Anybody else imagining Rust Cohle this morning:
"Daylight Saving Time? That’s a funny one. Saving? There won’t be any saving I can promise you that. That missing hour, like every hour, is just another debt we owe, another debt we will pay over and over and over again, no matter what little tricks we play with our clocks.”
The only reason to visit Florida is to identify your daughter’s body.
I’m reading a comedic essay about white people.
The new girl at work told me she is unable to listen to the Avett Brothers because she was in the Peace Corps.
I was like hmmm, I don’t understand.
She said you wouldn’t believe how many people doing Peace Corps are skinny white dudes who brought their guitars and sing versions of Avett Brothers songs all the time.
And I was like actually that makes perfect sense.
If cannibals didn’t kill you first but just waited for you to die, who could complain? But cannibals aren’t known for their patience. And that’s why people don’t like them too much. Just be more patient, cannibals.
I had this friend years ago and I’m not friends with him anymore but man he was both one of the funniest and one of the angriest people I ever knew.
Anyway he once had as his away message on AIM: “Why the fuck wasn’t Space Cowboys a hit?”
I don’t know if any of you will even know what movie he’s talking about. And did you all use AIM back in the day? But anyway, I just realized I’ve literally been laughing at that little joke for more than ten years. I still think it’s beyond funny. I can’t even explain why. I bet that guy doesn’t even remember saying it.
Even when you catch yourself thinking terrible, offensive things, there’s usually something there that actually is worth thinking about. Like I’m reading this Lawrence Durrell novel and I found myself thinking every early 20th century British writer sounds like some kind of hysterical homosexual!
Okay, so that’s terrible thing to think. What does it even mean? How do you sound gay? But actually it got me thinking about both how repressed homosexuality once had to be and also about whether our understanding of heteronormative gender roles is in some ways not just as narrow as ever but might even be more narrow than they once were. Is that possible? Like why does a certain kind of elaborate descriptive style strike me as so odd. Straight dudes can’t describe architecture with passion? It’s just a strange thought process, right? Where did I learn to make certain leaps?
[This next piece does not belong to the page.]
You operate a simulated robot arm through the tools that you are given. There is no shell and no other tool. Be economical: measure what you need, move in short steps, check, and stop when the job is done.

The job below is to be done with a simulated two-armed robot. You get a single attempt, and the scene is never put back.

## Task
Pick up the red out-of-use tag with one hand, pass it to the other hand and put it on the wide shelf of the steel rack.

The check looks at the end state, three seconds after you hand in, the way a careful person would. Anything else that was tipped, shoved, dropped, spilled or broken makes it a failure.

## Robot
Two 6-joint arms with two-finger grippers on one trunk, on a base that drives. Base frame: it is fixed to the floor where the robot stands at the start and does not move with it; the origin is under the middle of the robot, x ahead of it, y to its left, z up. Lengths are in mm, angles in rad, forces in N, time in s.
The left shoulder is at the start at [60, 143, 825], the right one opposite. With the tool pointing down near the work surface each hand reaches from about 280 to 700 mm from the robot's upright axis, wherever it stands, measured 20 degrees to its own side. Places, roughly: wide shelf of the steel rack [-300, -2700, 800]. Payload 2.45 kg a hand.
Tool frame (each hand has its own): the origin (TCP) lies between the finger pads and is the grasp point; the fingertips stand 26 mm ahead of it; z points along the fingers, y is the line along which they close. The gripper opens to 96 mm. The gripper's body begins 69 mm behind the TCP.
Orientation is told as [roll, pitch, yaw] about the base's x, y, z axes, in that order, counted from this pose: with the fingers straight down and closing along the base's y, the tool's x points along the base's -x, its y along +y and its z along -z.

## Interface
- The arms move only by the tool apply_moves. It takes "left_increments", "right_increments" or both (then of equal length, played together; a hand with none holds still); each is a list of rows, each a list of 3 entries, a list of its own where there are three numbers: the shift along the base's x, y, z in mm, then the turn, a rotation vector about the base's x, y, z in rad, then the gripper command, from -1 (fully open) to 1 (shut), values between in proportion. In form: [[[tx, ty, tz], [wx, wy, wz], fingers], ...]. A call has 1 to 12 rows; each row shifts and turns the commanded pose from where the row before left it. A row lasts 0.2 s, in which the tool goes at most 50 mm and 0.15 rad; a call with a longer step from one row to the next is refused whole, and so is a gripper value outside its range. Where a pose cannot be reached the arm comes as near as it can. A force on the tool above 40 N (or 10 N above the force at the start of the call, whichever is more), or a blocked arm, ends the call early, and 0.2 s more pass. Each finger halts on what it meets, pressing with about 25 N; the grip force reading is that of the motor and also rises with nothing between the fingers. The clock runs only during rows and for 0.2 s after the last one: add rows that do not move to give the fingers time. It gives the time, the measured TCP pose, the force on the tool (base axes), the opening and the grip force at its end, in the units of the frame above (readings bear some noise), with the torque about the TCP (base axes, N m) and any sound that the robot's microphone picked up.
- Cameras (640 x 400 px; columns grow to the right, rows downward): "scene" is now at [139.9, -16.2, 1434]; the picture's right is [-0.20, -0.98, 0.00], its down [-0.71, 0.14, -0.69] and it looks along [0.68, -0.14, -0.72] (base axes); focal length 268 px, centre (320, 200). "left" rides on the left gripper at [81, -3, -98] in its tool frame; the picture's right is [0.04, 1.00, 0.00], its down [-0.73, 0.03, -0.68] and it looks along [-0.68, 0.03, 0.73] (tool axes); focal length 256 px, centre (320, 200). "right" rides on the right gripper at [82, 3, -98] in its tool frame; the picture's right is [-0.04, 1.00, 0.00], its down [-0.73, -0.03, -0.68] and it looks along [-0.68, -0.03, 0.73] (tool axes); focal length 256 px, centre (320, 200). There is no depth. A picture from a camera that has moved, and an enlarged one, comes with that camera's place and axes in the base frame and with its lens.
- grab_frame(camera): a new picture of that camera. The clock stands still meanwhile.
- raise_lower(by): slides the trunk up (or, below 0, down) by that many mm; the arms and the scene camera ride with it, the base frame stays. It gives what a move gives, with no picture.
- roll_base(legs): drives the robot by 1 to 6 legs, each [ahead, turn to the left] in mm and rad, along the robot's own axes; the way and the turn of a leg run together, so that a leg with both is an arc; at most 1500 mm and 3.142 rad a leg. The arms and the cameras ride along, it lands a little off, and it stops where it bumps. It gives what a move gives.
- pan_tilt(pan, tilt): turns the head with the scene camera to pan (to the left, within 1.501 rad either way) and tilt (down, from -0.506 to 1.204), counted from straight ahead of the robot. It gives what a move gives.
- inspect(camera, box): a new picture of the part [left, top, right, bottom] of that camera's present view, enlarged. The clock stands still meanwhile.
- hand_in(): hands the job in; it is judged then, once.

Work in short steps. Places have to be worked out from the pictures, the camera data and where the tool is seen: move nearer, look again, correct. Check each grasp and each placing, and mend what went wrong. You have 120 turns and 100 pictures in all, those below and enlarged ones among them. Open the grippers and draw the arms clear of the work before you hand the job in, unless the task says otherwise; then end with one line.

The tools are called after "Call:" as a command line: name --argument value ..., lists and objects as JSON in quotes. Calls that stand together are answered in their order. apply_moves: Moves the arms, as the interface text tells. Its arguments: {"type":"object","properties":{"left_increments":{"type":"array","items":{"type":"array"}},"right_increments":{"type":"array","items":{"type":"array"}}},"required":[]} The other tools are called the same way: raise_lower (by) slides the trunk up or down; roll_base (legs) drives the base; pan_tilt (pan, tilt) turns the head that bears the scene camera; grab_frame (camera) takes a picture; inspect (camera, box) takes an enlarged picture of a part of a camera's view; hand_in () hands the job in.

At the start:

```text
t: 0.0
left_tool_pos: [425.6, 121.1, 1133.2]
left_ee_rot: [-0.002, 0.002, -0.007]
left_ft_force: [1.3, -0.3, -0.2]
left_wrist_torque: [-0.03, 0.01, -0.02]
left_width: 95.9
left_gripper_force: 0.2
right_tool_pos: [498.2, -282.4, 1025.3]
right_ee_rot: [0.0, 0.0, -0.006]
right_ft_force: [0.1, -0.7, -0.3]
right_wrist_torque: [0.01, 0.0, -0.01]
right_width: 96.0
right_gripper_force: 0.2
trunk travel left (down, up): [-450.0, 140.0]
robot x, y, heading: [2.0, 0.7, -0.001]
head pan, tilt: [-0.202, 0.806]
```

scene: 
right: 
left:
Or maybe I’m just a fucked up bigot. I don’t think so though. I feel like I got that mental short cut somewhere and that it’s important to examine it.
I feel like everyone I know from the internet is always sick or dealing with a divorce or, like, some other amazingly stressful thing. And like people present their life so it’s apparently fine—but I get stressed. I need everyone to be okay or I start feeling afraid. I guess what I’m saying is, fuck. Nothing is okay, ever.
Tonight I’ve watched a Sofia Coppola movie and a Dane Cook comedy special.
I don’t know.
I’m exploring plants from opposite ends of the garden of disappointment?